効果が薄いとわかっていてもなかなか仕組みを変えられないのが日本企業の特徴だが、いかにして廃止を実現したのか。

今回、パスワード付きファイルのメール受信廃止を決めたfreeeでは、どのように社内の理解を取り付け、実現させたのか。話を聞くと、以前から行ってきたセキュリティに対する意識の醸成が大きな影響を与えていることがわかった。

 freee CIO(Chief Information Officer:最高情報責任者)の土佐鉄平氏によれば、セキュリティ上の観点から、これまでもfreeeからの送信メールにはなるべくファイルを添付しない方針だったそうだ。

 同社はGoogle Workspace(旧G Suite:Gmailやカレンダー、ドライブ、ドキュメント、スプレッドシートなどのツールを含むクラウド上のワークスペース)を利用しており、従業員にはGoogle ドライブを使ってファイル共有を行うことを推奨。個人情報を含むものなど特に重要な情報は、メールではなくドライブを利用するよう指示してきた。

 ただし、取引先のポリシーによってはドライブへのアクセスが制限されていることもあるため、その場合は別の手段を選択。ほかに選べる手段がなければ、例外的にメールにファイルを添付して送信するという運用だった。

 その一方、これまで外部からのメール受信の際には添付ファイルの受け取りは制限されていなかった。パスワードが後送される、いわゆるPPAP方式のファイル受信も行っていたという。

 ここ数年、不審メールの検知が増えていたfreee。土佐氏は「幸い、実害を受けることは今までなかったが、やはりパスワードで暗号化されてスキャンツールが効かない状態で受信しているケースは結構あった。以前からずっと、これは課題だと認識していた」と語る。

 具体的に、パスワード付きファイルをメールで受け取らないことを検討し始めたのは、米CISAによりEmotetへの注意喚起が出たことがきっかけだった。ウイルス対策ソフトやファイアウォールの設定、電子メールに添付された実行ファイルのブロックなど、これまでも対策を講じるよう推奨されてきた項目に加えて、「ウイルス対策ソフトでスキャンできないタイプのメール添付ファイル(zipファイルなど)のブロック」が対策として推奨されていたからだ。

「公的な機関からの注意喚起という後ろ盾を得て、これを機に廃止を進めてしまおうということになった」(土佐氏)

 土佐氏らはパスワード付きファイルを受信しない設定方法と、受信廃止による影響について調査を進め、11月2週目まで社内で検証を実施。11月18日、取引先への周知のために廃止をアナウンスした。

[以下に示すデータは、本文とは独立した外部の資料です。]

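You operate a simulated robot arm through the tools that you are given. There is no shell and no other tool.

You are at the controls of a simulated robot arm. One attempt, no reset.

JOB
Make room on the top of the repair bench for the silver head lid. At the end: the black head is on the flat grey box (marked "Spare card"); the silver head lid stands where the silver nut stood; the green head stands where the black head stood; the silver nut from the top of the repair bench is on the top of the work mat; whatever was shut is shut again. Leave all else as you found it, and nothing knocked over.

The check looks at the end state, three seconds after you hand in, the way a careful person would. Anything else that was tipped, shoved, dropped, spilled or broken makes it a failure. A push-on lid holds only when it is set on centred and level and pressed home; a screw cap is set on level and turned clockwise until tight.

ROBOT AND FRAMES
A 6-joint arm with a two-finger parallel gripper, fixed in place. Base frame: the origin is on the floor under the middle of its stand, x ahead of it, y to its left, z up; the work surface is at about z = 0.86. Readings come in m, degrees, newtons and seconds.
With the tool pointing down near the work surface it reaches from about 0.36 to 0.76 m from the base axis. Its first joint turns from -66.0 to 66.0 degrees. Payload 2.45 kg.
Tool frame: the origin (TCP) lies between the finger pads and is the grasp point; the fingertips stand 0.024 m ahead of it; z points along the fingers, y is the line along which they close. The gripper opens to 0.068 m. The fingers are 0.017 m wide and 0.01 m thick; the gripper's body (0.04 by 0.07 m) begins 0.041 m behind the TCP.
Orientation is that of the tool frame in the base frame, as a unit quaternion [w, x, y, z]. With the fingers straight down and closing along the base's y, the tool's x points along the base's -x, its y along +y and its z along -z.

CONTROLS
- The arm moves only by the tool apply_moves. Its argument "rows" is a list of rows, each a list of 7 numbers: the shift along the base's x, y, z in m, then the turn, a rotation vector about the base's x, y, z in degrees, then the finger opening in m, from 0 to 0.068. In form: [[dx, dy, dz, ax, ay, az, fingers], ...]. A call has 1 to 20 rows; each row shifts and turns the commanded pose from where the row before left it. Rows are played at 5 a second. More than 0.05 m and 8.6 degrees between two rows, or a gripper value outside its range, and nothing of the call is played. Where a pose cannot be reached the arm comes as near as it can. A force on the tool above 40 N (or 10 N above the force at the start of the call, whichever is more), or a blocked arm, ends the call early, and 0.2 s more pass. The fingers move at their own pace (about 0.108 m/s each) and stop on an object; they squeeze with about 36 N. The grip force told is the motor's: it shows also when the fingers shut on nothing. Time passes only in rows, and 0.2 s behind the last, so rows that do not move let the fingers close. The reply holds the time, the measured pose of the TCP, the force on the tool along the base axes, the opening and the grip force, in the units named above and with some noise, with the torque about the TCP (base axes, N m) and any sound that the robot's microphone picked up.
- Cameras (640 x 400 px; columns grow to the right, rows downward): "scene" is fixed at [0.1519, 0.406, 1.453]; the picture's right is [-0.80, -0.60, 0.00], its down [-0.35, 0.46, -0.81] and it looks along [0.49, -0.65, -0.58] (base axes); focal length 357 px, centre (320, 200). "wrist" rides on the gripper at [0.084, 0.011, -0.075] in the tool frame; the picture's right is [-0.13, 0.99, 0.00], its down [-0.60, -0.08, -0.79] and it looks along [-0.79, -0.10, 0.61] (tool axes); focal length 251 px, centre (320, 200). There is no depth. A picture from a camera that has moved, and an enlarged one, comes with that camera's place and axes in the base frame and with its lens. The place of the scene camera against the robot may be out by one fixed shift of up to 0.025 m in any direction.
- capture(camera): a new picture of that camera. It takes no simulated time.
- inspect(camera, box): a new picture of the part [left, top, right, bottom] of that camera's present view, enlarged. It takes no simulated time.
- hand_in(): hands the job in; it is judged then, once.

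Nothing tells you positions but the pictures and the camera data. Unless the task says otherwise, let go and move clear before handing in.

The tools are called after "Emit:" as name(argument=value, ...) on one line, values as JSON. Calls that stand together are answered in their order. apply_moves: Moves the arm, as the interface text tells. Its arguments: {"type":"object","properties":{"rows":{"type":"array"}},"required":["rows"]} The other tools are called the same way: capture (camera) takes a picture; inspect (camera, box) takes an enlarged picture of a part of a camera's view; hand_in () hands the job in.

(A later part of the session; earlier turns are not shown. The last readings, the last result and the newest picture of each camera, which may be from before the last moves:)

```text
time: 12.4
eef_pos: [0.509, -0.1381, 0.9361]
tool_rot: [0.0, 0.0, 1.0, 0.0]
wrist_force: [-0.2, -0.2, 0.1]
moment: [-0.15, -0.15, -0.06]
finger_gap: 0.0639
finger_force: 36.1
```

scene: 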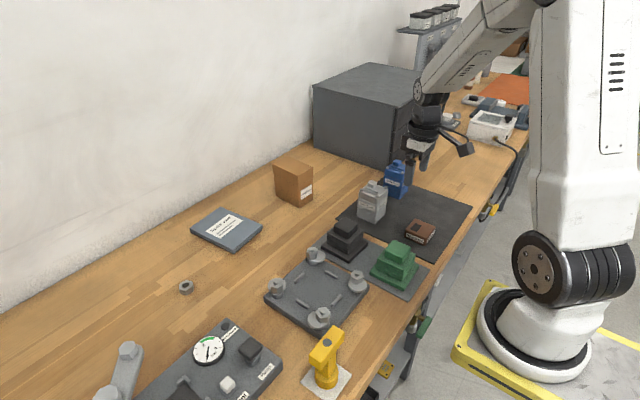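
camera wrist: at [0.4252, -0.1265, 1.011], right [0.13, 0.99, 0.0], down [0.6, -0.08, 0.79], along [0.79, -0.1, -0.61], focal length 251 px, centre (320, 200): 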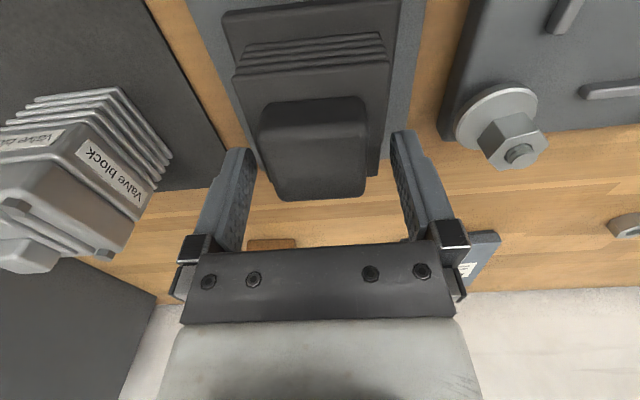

この日はちょうど平井大臣からPPAP廃止の方針が出た翌日で、タイムリーな発表となったが、テストも含めた準備自体は1カ月ほどかけて行ってきたものだった。

「調査により、Google Workspaceを利用する企業ユーザーなら、Gmailの添付ファイルに関するコンプライアンスルールの設定が管理画面から比較的簡単にできることがわかった。暗号化されたファイルをメールから削除することも容易で、かつ送信元による例外処理の設定も可能だとわかったので、原則としてパスワード付きファイルは受信しないルールとし、仕組み上、どうしてもパスワード付きファイルをメールで送らざるを得ない相手については例外処理とすることにした」(土佐氏)

 同社CSIRT(Computer Security Incident Response Team:コンピュータセキュリティ問題への対応チーム)の吉本真一氏は「Gmail以外のメールサービスでも、同様の設定は技術的には対応可能」として、「設定の難易度はサービスによって違いがあると思うが、いずれもさほど難しくないのではないか」と語る。

 freeeでは、取引先やパートナーに、パスワード付きファイルをメールで送らないよう依頼する際、外部にも説明しやすいようにと対外的なアナウンスを実施。社内への告知は外部への公表の前日だったそうだが、大きな反発はなかったという。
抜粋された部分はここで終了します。